C'è una vigna, un giardino, che al principio del tempo ci è stato affidato. Un giardino creato per essere donato all'uomo, perché ne imparasse la cura. E questo giardino è abitato da uomini, donati gli uni agli altri perché imparassero l'amore.
Allora come è possibile che qualcuno stia tutto il giorno senza fare niente? Come è possibile vivere senza amare ciò e chi ci circonda? Come è possibile lasciare che un'amicizia muoia per inedia, che un amore si consumi nell'abitudine, che una vita scorra senza scopo?
È una domanda semplice, dalla risposta quasi ovvia e banale. Ma è una domanda che interpella profondamente le nostre giornate, così piene, così di corsa, così volte ad inseguire una meta che forse non conosciamo più, o non abbiamo mai conosciuto. 

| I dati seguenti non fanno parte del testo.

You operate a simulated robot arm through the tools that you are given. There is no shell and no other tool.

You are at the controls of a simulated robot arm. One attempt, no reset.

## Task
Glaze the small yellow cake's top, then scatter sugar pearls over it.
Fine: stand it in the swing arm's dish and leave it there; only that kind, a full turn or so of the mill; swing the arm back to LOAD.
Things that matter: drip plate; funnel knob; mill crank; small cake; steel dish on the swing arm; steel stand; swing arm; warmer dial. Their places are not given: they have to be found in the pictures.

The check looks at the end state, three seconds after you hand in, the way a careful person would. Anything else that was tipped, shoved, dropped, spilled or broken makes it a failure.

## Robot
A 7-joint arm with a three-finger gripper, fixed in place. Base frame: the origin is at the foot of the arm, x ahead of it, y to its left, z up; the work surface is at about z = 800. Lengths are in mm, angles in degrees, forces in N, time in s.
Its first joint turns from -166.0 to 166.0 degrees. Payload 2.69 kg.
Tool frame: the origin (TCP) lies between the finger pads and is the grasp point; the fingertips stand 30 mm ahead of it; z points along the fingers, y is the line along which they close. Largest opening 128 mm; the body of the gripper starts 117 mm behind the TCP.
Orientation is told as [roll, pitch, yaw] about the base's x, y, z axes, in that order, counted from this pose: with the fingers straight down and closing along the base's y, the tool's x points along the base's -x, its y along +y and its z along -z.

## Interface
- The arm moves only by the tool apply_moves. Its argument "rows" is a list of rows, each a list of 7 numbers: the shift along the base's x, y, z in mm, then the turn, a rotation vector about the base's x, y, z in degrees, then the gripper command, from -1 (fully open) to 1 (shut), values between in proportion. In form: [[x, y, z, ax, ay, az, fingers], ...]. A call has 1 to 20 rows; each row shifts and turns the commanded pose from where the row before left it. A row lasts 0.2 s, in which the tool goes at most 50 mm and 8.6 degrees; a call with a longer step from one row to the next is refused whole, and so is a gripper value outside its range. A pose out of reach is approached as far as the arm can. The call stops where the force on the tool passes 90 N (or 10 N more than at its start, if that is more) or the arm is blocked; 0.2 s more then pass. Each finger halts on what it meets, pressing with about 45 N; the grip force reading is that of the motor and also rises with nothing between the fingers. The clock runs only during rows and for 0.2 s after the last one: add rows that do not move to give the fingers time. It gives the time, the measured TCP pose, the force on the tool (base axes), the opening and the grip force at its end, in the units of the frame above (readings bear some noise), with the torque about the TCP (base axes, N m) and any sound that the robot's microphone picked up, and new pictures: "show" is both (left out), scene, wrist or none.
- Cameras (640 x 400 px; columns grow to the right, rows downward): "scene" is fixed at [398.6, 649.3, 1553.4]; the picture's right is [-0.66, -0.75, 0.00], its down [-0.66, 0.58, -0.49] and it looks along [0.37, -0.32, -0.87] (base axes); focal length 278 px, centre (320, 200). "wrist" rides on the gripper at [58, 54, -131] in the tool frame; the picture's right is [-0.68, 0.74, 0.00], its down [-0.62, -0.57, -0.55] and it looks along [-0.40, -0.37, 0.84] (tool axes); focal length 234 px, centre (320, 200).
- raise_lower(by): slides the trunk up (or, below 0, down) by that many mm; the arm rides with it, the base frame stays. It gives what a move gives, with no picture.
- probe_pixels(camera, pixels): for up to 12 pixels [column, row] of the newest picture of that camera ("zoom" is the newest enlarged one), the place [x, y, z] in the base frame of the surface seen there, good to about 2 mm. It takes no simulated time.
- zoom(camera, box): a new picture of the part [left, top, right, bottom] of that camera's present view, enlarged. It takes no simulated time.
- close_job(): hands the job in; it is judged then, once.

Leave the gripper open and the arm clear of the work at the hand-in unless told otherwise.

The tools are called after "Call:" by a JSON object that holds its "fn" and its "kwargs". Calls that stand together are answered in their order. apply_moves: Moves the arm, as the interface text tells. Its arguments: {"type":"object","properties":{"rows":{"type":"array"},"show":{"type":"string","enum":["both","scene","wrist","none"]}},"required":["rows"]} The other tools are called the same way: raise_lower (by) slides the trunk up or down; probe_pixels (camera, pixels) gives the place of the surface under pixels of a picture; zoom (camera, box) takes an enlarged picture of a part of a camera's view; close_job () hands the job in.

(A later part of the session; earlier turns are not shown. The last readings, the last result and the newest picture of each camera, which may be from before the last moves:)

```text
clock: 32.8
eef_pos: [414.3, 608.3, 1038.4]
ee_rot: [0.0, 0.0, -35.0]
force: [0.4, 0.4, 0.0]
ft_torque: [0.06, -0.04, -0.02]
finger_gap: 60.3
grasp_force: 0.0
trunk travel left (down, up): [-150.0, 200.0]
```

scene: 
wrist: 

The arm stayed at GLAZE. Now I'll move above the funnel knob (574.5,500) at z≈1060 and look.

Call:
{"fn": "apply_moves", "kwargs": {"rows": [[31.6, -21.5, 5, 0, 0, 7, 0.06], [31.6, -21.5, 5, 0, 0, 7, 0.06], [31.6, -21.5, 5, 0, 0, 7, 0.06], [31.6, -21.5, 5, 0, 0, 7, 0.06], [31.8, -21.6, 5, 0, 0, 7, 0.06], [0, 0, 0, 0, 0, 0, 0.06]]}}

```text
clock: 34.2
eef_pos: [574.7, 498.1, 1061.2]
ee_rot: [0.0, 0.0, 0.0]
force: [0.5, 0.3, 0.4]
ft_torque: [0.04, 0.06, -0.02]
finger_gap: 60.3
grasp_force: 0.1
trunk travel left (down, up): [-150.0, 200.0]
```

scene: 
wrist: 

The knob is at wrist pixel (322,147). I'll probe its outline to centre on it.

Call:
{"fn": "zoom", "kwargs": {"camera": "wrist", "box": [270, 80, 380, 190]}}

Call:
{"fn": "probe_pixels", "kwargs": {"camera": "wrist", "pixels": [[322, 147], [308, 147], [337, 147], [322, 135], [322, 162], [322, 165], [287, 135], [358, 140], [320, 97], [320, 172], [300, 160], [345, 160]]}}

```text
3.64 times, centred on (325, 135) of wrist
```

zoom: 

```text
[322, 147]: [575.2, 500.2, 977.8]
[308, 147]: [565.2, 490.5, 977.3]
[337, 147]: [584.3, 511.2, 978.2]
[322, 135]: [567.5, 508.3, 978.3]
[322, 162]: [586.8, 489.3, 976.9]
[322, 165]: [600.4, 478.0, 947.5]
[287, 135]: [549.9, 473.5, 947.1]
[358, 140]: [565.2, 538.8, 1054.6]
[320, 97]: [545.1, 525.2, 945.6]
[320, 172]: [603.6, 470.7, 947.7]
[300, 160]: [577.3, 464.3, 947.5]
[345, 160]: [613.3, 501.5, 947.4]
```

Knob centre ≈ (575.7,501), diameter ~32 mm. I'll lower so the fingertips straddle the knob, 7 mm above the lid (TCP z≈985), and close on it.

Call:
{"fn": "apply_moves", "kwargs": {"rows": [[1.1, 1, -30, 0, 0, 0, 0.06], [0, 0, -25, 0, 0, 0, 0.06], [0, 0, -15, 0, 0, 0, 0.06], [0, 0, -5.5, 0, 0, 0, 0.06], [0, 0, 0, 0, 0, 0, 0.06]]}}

Certamente i nostri giorni, le ore di ciascuno di noi non sono inerti, anzi. Abbiamo mille occasioni per recriminare sull'eccesso di attività che la società ed i ritmi di vita ci impongono. Ma quante di queste attività sono uno “stare in piazza, disoccupati” e quante invece sono lavoro che dà frutti veri nella vigna? È nel guardare in viso questa domanda che si gioca la nostra vita.
Già, perché se cominciamo a pensare che lo scopo delle nostre giornate è lavorare nella Sua vigna, se capiamo che ciò che facciamo non è altro che ricevere ogni giorno la nostra vita in dono per poterla adoperare affinché sia, a sua volta, donata ad altri, immediatamente ogni cosa cambia prospettiva.
Forse il lavoro non porterà più tutta quella fatica o quella noia con sé, ma diverrà memoria di quella promessa di affidamento del creato che un giorno Dio fece all'uomo. Forse le relazioni non saranno più così difficili, così protette dalle regole ufficiali della privacy, ma potranno diventare accoglienza, confronto, unità di intenti e di cammini. Forse persino l'amore smetterà di farci paura, e non ci chiederemo più se un legame “eterno” sia più grande di noi, perché ci scopriremo chiamati a conoscerci nell'abbandonarci all'altro, ad esistere in ragione dell'Amore, ad essere abitati dal nostro stesso legame ancor più di quanto ci sforziamo per costruirlo.
E allora davvero “gli ultimi saranno i primi”, perché a loro sarà più facile comprendere la grandezza dell'amore, perché gli ultimi non avranno paura della gratitudine, e non tenteranno di difendersi da chi li ama. Così la logica del mondo tornerà alle sue origini e scopriremo che “i suoi pensieri non sono i nostri pensieri, le nostre vie non sono le sue vie.” Ma comprenderemo anche che i suoi pensieri sono sogni di realizzazione, di gioia, di felicità per ciascuno di noi.
Solo allora scomparirà l'“invidia perché è buono”. Solo allora perché l'amore non fa torto a nessuno, e non si misura se non nella sua bellezza. L'amore dona tutto a tutti senza differenze di merito, perché vive del suo donarsi e non di quanto riceve in cambio. L'amore è per sua natura misericordia, cuore rivolto ai miseri, a tutti coloro che hanno sete, fame, desiderio di Lui.
Allora e solo allora impareremo davvero cosa significhi scoprire e gustare la “tenerezza” del Signore.